APPLICATIONS OF DELAUNAY TESSELLATION TO THE ANALYSIS OF PROTEIN STRUCTURES
Dr. Todd J. Taylor, NIST Postdoc, MSID Division (Division 826)
Prof. Iosif I. Vaisman, Bioinformatics and Computational Biology, George Mason University
Todd J. Taylor (Sigma Xi application pending, I think)
Bldg 220, Room A349
Mentor: Dr. Ram Sriram
Most appropriate categories: Biology, Mathematics
Delaunay tessellation, a technique from computational geometry for decomposing a point set into non-overlapping tetrahedral subsets, has proven extremely versatile in the analysis of protein structures. This work details a few results from the study of protein structures under such a partitioning.

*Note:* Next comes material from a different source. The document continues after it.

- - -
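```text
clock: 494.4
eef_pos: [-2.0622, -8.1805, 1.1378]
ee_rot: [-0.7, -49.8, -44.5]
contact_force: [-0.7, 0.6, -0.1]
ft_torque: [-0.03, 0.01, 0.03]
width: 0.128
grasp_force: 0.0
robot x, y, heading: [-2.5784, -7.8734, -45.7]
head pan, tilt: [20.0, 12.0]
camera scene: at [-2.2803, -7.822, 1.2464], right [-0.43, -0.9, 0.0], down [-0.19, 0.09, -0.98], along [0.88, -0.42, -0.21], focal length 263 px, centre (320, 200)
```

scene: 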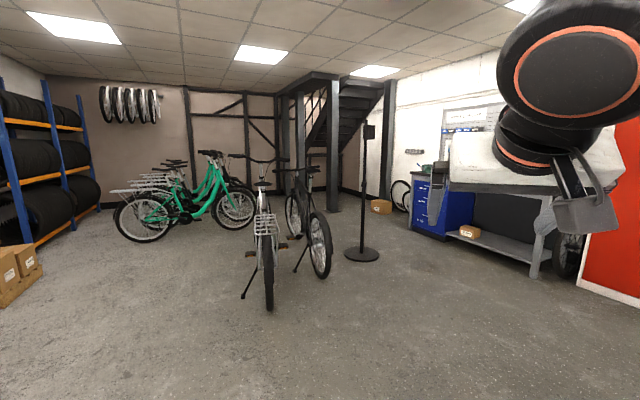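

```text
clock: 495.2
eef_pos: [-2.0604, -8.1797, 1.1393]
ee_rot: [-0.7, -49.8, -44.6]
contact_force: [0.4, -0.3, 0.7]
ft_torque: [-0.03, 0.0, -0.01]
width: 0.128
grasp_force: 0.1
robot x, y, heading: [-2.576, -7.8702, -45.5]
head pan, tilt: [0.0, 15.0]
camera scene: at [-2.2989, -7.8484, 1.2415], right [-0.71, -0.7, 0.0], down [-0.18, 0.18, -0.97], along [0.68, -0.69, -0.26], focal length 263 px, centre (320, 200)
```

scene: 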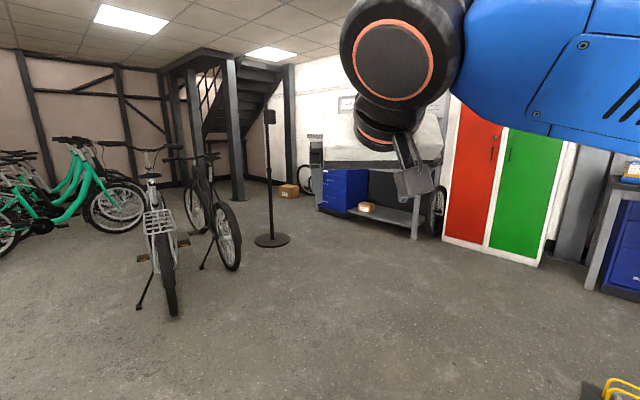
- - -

We relate a definition of secondary structure that, unlike existing methods, uses only patterns of carbon alpha Delaunay contacts and has no explicit dependence on angles, lengths, or areas. It uses structural descriptors called t-numbers and agrees very well with more conventional definitions.
We relate a method of protein structural domain decomposition based on the Potts model from statistical physics. Each residue in a tessellated protein is considered a site in an irregular lattice where lattice neighbors are joined by Delaunay edges. We assign initial integer value 'spins' to each residue/site, and let them interact via a simple Ising/Potts ferromagnetic-like energy function. Clusters of like spins emerge like magnetic domains and it turns out the clusters correspond closely to expert assigned protein structural domains.
Large sets of real and simple model protein structures were subjected to Delaunay tessellation and statistical differences in the geometry and contact patterns between real proteins and models were characterized. Some applications of the results include protein structure prediction through fold recognition as well as discrimination of hyper-thermostable proteins from their non-thermostable analogs and perhaps ultimately design of thermostable proteins.